Liberal Party leader Michael Ignatieff, stung by real politics, is retreating to academia:
Liberal Leader Michael Ignatieff will start the New Year with a cross-Canada campus tour to meet with young Canadians in the lead-up to Canada at 150: Rising to the Challenge - a non-partisan conference being held in Montreal in March 2010.
"We're starting a national conversation about the Canada we can be on our country's 150th birthday," said Mr. Ignatieff. "We'll be talking about the kind of Canada we want in 2017-and what we need to do today and tomorrow to get there."
Now I think it's safe to say that students in liberal arts programs who bother to vote will tend to vote Liberal or NDP. It is much less likely in engineering faculties, I think, but then those students are actually working towards a goal that goes beyond school.
So when Michael Ignatieff announces that he is going to be meeting with these liberal arts students, he is meeting with committed Liberal voters (along with NDP supporters who would strategically vote Liberal).
How many votes will he swing as a result? Well, none, of course.
Is meeting with students important? Sure. So send Justin Trudeau to do it. Or if it has to be a professor, give it to Stephane Dion.
As leader, Michael Ignatieff needs to be targeting those communities that vote Conservative, or are slipping to the Conservative side. Visible minorities, for example. People who work in the energy sector. Churchgoers.
In other words, Michael Ignatieff is going after the low-hanging fruit. He is taking the easy route, appearing in front of friendly audiences (students) in an environment in which he is comfortable (the lecture hall).

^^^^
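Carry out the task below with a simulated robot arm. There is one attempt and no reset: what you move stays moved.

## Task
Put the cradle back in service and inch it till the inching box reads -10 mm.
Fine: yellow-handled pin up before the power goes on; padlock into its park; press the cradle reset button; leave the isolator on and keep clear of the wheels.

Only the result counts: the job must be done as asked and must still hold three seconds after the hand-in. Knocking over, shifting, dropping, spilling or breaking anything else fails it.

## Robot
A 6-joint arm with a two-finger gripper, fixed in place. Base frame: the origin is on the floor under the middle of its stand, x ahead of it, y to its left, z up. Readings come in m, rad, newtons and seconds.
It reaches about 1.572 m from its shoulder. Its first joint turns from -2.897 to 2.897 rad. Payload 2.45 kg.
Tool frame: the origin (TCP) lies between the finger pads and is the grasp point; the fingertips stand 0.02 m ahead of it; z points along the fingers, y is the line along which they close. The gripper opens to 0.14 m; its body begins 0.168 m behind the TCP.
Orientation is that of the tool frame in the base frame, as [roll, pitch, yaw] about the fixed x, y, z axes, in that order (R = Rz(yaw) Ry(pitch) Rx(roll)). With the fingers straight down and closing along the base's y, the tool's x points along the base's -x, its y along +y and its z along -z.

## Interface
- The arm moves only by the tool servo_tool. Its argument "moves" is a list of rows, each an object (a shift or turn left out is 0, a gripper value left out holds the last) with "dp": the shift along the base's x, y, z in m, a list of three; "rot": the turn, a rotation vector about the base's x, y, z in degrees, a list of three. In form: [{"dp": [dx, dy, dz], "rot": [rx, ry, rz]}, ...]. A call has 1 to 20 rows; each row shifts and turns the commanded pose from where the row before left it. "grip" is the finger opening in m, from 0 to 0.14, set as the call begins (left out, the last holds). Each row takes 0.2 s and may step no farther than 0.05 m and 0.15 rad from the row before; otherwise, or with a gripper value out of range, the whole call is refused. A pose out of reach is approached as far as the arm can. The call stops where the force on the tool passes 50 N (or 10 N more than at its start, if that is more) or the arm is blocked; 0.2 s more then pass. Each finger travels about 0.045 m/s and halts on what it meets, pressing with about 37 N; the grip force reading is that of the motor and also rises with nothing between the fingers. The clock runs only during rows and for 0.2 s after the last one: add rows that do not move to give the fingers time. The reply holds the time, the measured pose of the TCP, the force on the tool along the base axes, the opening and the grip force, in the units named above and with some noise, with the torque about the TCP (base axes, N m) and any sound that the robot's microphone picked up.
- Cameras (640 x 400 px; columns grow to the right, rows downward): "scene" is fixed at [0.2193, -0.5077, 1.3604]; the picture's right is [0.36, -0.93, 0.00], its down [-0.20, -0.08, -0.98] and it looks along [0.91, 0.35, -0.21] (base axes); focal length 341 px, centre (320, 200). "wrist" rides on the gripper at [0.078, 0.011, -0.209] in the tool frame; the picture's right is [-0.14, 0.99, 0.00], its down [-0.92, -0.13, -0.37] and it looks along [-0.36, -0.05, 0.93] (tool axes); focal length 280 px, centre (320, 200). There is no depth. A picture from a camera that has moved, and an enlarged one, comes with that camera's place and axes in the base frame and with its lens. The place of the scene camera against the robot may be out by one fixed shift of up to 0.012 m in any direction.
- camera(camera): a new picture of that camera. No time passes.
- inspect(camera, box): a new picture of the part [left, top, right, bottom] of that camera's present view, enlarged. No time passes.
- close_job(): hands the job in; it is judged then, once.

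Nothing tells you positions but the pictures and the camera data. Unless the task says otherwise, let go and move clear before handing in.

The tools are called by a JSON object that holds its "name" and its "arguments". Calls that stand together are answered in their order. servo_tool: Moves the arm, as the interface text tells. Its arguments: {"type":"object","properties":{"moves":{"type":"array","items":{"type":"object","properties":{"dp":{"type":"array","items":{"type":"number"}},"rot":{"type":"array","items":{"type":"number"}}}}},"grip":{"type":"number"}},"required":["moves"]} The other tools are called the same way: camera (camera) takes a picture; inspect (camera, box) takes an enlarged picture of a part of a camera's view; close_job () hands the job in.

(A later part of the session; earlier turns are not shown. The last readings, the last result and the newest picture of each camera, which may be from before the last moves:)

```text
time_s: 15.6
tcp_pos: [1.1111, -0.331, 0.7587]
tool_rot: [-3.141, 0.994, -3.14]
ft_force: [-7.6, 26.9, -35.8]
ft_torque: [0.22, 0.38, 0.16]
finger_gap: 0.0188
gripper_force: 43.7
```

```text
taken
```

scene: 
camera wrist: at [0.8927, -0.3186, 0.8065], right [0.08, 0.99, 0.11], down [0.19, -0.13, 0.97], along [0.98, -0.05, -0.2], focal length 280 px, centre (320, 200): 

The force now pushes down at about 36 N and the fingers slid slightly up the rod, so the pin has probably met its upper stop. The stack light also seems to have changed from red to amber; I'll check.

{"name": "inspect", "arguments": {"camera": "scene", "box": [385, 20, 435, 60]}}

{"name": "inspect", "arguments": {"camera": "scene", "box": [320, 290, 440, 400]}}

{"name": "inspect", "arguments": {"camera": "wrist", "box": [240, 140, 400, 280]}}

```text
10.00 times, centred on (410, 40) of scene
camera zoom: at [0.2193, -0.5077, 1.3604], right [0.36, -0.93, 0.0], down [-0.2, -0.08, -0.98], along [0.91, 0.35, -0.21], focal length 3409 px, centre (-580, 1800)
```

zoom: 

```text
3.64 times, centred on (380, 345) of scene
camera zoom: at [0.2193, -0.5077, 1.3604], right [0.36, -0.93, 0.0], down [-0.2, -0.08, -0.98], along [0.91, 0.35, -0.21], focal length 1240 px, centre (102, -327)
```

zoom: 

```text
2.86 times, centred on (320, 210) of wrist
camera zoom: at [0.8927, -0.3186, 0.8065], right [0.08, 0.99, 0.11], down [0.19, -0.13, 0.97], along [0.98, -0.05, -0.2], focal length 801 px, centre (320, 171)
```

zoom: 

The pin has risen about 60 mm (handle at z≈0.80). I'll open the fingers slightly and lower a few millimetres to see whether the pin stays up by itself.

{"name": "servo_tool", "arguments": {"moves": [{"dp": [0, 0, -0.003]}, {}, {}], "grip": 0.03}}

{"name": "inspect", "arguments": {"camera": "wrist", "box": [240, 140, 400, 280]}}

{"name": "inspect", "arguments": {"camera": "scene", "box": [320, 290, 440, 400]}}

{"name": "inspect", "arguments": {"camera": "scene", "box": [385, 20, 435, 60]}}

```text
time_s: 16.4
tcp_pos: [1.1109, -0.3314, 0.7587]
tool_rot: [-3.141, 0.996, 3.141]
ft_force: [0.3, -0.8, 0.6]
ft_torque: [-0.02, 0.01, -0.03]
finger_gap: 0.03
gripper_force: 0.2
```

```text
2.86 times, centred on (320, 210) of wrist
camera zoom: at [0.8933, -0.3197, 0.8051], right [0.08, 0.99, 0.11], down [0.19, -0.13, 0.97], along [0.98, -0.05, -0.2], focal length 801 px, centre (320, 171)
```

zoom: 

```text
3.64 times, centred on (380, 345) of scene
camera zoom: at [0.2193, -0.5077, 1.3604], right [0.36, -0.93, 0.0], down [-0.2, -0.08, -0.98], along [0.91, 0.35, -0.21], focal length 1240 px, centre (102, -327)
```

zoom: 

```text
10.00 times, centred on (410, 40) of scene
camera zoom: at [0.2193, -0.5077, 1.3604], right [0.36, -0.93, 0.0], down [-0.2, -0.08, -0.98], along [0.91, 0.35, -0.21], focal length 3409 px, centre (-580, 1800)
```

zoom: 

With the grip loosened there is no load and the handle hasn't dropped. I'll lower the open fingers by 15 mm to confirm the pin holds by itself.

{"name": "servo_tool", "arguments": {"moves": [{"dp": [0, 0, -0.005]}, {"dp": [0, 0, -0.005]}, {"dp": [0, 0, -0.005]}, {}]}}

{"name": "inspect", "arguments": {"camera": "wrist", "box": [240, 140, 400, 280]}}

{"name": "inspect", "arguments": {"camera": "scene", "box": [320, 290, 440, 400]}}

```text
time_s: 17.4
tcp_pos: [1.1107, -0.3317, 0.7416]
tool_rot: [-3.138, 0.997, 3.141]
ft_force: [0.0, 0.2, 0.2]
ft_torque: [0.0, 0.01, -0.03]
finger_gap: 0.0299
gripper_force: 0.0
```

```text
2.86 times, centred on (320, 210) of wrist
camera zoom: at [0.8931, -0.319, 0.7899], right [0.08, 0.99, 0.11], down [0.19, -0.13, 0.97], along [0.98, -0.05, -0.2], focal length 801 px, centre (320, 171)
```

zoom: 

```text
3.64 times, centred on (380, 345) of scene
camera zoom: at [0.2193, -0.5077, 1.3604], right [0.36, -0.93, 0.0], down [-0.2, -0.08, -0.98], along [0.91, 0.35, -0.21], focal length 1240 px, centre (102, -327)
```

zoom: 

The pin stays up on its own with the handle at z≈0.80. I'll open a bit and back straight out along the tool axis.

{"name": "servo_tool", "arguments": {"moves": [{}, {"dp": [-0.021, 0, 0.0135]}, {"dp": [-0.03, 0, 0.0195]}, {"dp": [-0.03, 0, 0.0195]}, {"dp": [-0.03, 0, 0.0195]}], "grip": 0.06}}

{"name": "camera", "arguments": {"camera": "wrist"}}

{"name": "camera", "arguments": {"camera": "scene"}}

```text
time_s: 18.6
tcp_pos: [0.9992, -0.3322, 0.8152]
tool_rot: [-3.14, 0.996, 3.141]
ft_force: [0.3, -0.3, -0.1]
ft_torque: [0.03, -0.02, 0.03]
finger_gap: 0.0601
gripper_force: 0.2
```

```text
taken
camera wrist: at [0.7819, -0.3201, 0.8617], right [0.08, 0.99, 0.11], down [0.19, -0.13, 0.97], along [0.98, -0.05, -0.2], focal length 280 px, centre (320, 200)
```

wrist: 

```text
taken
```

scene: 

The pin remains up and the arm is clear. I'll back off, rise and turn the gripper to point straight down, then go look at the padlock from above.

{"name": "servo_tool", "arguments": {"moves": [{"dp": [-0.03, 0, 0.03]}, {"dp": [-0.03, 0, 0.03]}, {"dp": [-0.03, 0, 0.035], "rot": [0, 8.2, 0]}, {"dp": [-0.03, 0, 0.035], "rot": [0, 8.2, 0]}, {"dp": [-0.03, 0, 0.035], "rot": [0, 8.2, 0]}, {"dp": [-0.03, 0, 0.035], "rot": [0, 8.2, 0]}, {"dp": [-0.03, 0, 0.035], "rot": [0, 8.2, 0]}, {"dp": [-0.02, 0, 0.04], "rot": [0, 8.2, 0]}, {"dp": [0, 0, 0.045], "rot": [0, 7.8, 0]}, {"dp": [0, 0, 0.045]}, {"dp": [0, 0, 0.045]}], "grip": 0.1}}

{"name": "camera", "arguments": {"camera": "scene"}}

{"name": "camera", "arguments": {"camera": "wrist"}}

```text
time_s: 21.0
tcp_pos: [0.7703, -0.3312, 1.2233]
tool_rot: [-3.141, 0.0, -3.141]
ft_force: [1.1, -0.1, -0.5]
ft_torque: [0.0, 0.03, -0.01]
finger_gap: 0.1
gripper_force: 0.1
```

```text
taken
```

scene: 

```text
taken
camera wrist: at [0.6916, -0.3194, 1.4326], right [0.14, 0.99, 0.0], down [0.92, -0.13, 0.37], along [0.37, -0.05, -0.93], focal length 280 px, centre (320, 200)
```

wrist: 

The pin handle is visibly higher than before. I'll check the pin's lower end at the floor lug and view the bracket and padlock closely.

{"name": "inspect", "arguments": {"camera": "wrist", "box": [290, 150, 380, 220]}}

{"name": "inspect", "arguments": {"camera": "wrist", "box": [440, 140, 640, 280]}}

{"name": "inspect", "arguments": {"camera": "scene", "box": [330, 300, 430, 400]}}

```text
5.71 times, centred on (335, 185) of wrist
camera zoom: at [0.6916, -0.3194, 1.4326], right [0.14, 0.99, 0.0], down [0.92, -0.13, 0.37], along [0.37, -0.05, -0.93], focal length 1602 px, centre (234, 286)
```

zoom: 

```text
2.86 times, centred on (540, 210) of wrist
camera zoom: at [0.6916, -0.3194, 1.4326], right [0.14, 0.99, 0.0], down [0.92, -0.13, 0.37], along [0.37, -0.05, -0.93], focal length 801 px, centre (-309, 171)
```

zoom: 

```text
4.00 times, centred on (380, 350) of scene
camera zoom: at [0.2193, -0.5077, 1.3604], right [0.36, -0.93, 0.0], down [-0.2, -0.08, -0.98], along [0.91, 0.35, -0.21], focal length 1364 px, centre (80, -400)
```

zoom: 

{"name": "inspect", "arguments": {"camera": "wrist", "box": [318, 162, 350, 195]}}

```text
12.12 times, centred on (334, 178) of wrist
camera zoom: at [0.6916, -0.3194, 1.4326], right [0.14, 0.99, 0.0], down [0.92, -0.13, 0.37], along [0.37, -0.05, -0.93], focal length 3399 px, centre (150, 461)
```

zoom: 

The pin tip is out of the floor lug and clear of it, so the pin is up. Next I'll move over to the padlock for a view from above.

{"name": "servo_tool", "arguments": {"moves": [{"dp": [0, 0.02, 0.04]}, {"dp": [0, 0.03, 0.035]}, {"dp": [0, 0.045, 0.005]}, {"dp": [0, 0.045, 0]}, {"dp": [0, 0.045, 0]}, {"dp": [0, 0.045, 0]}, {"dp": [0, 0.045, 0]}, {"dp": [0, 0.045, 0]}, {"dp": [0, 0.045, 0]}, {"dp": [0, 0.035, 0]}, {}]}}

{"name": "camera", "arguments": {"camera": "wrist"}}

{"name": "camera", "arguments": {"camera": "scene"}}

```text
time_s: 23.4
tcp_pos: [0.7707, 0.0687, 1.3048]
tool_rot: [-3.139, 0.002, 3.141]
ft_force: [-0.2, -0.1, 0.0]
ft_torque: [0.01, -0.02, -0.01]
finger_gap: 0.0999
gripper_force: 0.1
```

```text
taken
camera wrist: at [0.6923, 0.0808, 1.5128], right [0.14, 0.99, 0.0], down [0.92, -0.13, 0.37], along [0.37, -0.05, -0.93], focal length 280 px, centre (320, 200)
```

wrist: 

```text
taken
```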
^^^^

Michael Ignatieff is acting like someone who has already retreated. He is not challenging himself, or the Conservatives, even as the Conservative continue to challenge Liberal strongholds.
There is a rule engineers are taught in school: tackle the hardest problems first. Obviously this is not what they teach kids in liberals arts programs. It's not the rule Michael Ignatieff is using to guide his decisions, it seems.
Hey, I bet there are engineers in the Liberal Party. Let me ask them a question. Do you think the hardest part of fixing what ails the Liberal Party is selecting the right leader?
You do?
Then you know the problem you need to be working on right now.